Теперь самое главное: стоим у могилы. Руки на рукаве уже нет. Чувствую – как всегда в первую секундочку после расставания – плечом, что Вы рядом, отступив на шаг.

Задумываюсь о Т[атьяне] Ф[едоровне]. – Ее последний земной воздух. И – толчком: чувство прерванности , не додумываю, ибо занята Т. Ф. – допроводить ее.

И, когда оглядываюсь. Вас уже нет: исчезновенье .

Это мое последнее видение Вас. Ровно через месяц – день в день – я уехала. Хотела зайти, чтобы обрадовать Э[ренбур]га живым рассказом о Вас, но чувство, что: чужой дом – наверно, не застану и т. д.

Мне даже и стыдно было потом перед Эренбургом за такое слабое рвение по дружбе.

Вот, дорогой Борис Леонидович, моя "история с Вами" – тоже в прерванности.

Стихи Ваши я знаю мало: раз слышала Вас с эстрады, Вы тогда сплошь забывали, книги Вашей не видела.

То, что мне говорил Эренбург, – ударяло сразу, захлестывало: дребезгом, щебетом, всем сразу: как Жизнь.

Бег по кругу, но круг – мир (вселенная!) и Вы – в самом начале, и никогда не кончите, ибо смертны (Берлин, 29 нов[ого] июня 1922 г.)".

После возвращения в Москву Пастернаки были счастливы рождением сына.

Но Евгения Владимировна страдала от того, что не может заниматься живописью, – он страдал от того, что не может работать в комнате, где они жили теперь втроем. Денег катастрофически не хватало. После ссор жена вдруг, нежданно-негаданно, покидала его, уезжая с ребенком к родителям в Петроград. Евгения Владимировна внушала друзьям дома мысль о "безвольности" Пастернака, жаловалась на его капризы, его, как она выражалась, "женскую стихию".

Весной 1926 года Пастернак получил письмо от отца, в котором тот рассказал, что Райнер Мария Рильке восторженно отозвался в письме о его сыне, поэте, что он, Рильке, прочитал его стихи из антологии, составленной Ильей Эренбургом, и напечатанные в переводе парижским журналом "Коммерс".

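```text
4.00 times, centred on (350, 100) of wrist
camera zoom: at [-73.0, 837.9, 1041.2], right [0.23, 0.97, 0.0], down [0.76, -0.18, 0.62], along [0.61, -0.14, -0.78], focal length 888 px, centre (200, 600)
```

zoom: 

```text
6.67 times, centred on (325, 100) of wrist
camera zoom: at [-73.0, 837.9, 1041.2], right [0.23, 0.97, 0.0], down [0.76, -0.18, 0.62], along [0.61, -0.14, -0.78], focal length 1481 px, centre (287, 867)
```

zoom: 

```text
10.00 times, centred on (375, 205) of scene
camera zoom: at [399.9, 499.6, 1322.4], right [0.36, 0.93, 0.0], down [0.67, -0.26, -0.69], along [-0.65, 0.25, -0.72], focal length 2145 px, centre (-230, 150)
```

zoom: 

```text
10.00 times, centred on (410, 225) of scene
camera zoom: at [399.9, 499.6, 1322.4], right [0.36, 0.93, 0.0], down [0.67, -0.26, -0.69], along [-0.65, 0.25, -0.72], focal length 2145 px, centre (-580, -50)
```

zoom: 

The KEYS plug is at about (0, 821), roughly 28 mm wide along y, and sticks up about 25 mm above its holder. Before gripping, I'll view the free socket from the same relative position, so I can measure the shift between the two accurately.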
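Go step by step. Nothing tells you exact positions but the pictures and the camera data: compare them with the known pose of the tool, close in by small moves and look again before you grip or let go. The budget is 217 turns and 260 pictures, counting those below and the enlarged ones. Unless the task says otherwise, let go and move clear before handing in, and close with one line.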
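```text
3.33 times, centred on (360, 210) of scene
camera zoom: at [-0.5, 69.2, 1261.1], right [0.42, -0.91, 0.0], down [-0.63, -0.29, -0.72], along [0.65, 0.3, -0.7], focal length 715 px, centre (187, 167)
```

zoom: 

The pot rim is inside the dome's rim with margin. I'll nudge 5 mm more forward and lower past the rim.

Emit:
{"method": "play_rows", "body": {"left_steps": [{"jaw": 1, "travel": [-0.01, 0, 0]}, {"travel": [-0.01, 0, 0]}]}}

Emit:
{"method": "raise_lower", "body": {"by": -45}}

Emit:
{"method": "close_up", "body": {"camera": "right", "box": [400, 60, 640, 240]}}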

Рильке был знаком с родителями Пастернака с 1899 года. Будучи впервые в России, он пришел к Леониду Осиповичу в мастерскую. Мальчиком Пастернак встретился с Рильке в поезде по пути в Одессу и запомнил навсегда ехавшего с ними по той же дороге до Ясной Поляны человека в черной тирольской разлетайке, говорящего по-немецки с особенным австрийским акцентом.